Dans votre livre L’émergence d’une mémoire difficile. Essais sur le Génocide des Juifs, vous établissez une certaine « géographie de la déportation » en Grèce, par rapport aux zones de l’occupation nazie, mais aussi par rapport aux origines des communautés juives en Grèce.  Pourriez-vous développer ce sujet ?

L’application de la « solution finale » en Grèce a eu des résultats dévastateurs. La population des Juifs grecs en 1940 était aux alentours de 71 000 personnes, le nombre des victimes est environ 59 000, donc le pourcentage des pertes est proche de 83%. Mais toutes les communautés n’ont pas connu les mêmes pertes, il y a des variations importantes.   
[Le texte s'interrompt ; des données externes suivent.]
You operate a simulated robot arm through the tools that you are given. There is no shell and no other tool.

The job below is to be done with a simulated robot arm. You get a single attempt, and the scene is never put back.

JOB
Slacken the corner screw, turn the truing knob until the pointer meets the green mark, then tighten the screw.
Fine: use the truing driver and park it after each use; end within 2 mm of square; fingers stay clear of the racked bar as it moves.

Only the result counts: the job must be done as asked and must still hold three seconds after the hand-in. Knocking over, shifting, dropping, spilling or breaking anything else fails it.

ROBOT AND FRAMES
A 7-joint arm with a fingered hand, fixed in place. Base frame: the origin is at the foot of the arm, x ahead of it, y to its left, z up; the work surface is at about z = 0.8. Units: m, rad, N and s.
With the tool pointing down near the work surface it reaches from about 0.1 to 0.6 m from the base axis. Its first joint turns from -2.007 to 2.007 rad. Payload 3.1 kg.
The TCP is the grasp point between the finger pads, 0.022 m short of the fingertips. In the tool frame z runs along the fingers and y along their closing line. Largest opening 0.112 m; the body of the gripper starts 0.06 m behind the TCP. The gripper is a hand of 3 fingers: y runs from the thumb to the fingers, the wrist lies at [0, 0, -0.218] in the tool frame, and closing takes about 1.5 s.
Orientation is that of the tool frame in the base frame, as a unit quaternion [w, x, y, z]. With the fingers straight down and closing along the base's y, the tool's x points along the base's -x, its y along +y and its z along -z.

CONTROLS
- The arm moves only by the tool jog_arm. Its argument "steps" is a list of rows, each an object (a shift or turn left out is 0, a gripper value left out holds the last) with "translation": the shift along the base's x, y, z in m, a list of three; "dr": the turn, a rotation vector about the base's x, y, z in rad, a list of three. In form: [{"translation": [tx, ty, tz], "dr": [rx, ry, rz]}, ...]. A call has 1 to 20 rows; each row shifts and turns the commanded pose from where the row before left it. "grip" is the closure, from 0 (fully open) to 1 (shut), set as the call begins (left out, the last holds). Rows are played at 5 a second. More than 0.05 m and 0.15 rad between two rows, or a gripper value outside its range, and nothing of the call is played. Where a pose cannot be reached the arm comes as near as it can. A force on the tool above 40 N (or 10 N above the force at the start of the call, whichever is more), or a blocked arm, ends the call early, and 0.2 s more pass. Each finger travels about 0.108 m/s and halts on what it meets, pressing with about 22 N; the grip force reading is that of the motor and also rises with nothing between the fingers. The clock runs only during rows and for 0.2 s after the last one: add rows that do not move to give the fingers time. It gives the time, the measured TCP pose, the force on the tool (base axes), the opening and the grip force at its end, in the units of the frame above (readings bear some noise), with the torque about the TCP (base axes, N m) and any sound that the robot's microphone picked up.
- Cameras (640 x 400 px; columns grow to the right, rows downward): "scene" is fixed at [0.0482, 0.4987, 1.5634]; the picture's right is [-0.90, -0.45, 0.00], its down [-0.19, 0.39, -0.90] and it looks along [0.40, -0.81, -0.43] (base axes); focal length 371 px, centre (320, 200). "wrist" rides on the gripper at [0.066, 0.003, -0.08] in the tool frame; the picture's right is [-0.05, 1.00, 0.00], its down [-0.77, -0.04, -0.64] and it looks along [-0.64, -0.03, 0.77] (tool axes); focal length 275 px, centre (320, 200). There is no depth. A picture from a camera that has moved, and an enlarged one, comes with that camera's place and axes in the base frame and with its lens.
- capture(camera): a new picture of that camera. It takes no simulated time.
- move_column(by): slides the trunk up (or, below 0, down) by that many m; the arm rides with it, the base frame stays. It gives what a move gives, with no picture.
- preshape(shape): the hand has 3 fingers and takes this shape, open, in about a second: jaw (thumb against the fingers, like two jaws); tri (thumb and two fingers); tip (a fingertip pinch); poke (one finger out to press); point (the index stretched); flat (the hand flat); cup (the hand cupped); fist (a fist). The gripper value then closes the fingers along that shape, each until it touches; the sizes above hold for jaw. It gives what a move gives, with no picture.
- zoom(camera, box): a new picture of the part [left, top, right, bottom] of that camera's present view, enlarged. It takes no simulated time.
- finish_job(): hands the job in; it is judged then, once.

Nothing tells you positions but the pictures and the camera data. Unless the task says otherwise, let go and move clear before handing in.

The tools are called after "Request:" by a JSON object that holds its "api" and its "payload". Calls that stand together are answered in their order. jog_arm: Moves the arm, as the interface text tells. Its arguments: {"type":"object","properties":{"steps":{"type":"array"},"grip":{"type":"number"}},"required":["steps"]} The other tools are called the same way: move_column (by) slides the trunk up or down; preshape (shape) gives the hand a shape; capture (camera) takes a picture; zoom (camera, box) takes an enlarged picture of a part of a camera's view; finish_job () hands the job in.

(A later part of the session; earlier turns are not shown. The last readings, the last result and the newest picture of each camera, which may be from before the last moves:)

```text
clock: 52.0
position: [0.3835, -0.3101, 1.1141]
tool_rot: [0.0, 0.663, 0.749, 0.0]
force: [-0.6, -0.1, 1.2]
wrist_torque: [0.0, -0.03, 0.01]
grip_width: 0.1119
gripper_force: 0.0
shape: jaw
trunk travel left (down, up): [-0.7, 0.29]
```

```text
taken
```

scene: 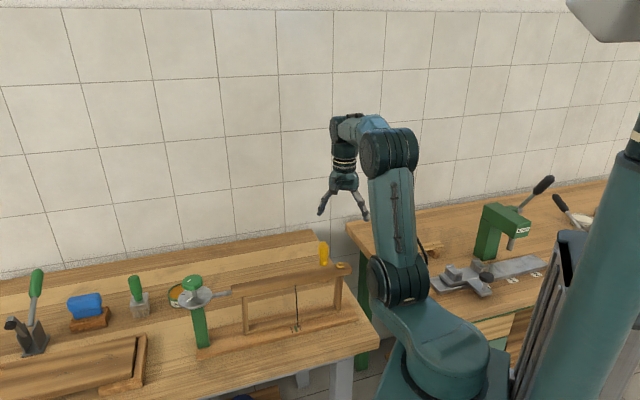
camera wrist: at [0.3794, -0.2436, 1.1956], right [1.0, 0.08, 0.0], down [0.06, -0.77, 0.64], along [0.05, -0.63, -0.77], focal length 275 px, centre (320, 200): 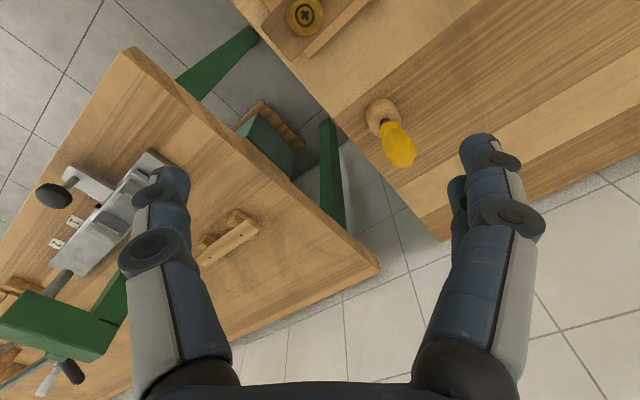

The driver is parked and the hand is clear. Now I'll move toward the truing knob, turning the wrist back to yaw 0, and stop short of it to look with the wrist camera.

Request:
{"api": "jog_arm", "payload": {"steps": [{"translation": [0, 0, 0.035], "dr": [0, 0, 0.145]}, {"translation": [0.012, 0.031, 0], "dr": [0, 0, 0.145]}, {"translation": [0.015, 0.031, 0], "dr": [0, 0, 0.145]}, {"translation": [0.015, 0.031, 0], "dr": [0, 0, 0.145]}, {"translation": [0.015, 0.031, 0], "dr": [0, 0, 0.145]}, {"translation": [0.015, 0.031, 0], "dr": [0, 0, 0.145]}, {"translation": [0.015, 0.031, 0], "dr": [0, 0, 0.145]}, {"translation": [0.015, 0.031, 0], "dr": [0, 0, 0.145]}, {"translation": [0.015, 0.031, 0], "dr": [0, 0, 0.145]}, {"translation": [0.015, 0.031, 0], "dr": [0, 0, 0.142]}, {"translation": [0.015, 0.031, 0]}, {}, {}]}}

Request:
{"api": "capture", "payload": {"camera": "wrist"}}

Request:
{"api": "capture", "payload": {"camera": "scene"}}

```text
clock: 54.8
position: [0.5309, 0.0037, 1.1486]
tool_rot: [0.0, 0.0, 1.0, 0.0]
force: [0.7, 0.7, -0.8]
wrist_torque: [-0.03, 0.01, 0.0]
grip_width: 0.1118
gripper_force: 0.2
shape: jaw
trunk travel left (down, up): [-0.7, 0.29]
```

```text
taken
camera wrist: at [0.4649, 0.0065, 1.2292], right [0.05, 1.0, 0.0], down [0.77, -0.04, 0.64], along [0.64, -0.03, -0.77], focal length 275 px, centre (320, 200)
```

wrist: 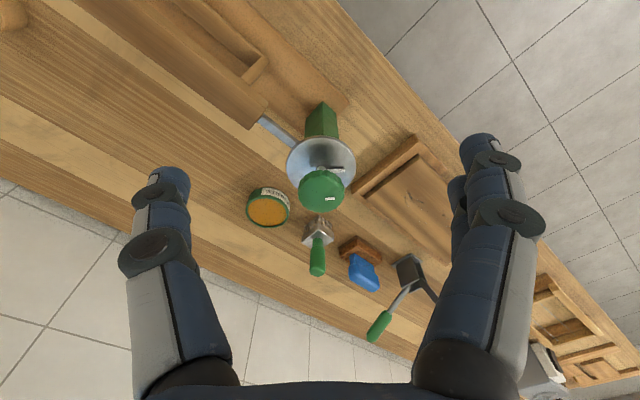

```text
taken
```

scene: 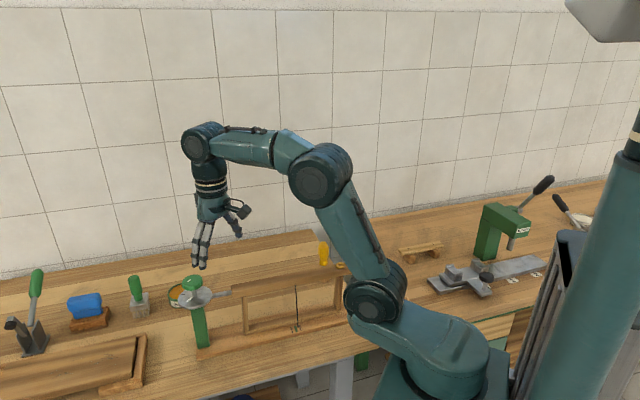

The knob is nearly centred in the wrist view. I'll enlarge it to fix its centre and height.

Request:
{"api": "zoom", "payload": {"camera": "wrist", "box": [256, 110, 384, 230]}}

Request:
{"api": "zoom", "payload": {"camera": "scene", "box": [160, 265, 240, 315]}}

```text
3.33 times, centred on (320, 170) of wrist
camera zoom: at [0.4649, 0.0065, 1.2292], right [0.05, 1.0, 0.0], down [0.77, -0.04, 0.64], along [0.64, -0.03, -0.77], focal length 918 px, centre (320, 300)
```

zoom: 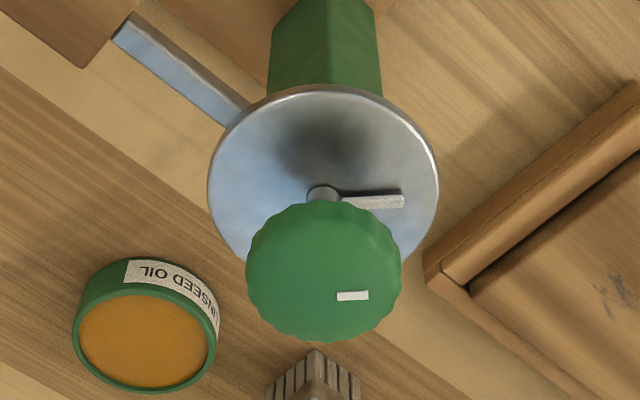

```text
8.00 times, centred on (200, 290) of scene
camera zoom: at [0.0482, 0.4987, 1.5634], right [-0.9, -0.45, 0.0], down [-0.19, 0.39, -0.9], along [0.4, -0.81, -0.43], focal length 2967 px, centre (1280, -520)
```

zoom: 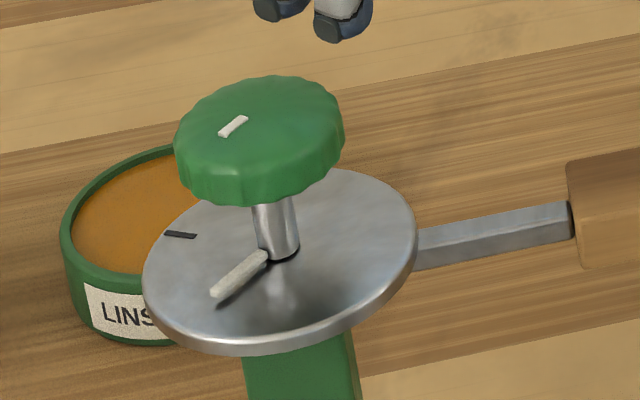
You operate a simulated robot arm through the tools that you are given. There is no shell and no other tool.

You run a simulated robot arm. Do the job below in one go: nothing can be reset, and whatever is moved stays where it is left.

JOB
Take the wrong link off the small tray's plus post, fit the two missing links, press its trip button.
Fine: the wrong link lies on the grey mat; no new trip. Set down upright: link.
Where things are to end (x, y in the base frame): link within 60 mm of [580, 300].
Pour approcher et mieux comprendre le génocide des Juifs grecs, il faut prendre en compte la réalité géographique de l’Occupation et examiner chaque région à part. C’est elle qui nous donne la clé de la compréhension de la déportation. La Grèce, après avoir résisté courageusement six mois durant à l’invasion de l’Italie, qui tentait sans succès d’envahir le pays par la frontière albanaise, a été finalement envahie par les Allemands, qui sont passés par la frontière yougoslave et sont arrivés en quelques semaines à Athènes, en avril 1941. Le pays s’est alors coupé en trois zones d’occupation : italienne, allemande et bulgare. La plus vaste était celle de l’occupation italienne (elle comportait essentiellement la Grèce centrale et celle du Sud, avec le Péloponnèse, les îles de la mer Ionienne et les Cyclades). Les Allemands ont conservé pour eux une surface beaucoup moins grande mais bien plus importante : la zone « Salonique-mer Egée », qui comportait la plus grande communauté juive de Grèce, celle de la ville de Salonique, point névralgique pour l’application de la « solution finale » en Grèce, quelques grandes îles de la mer Egée de l’Est, Chios et Lesvos, et notamment l’île de Crète en Egée du Sud, point stratégique pour la guerre.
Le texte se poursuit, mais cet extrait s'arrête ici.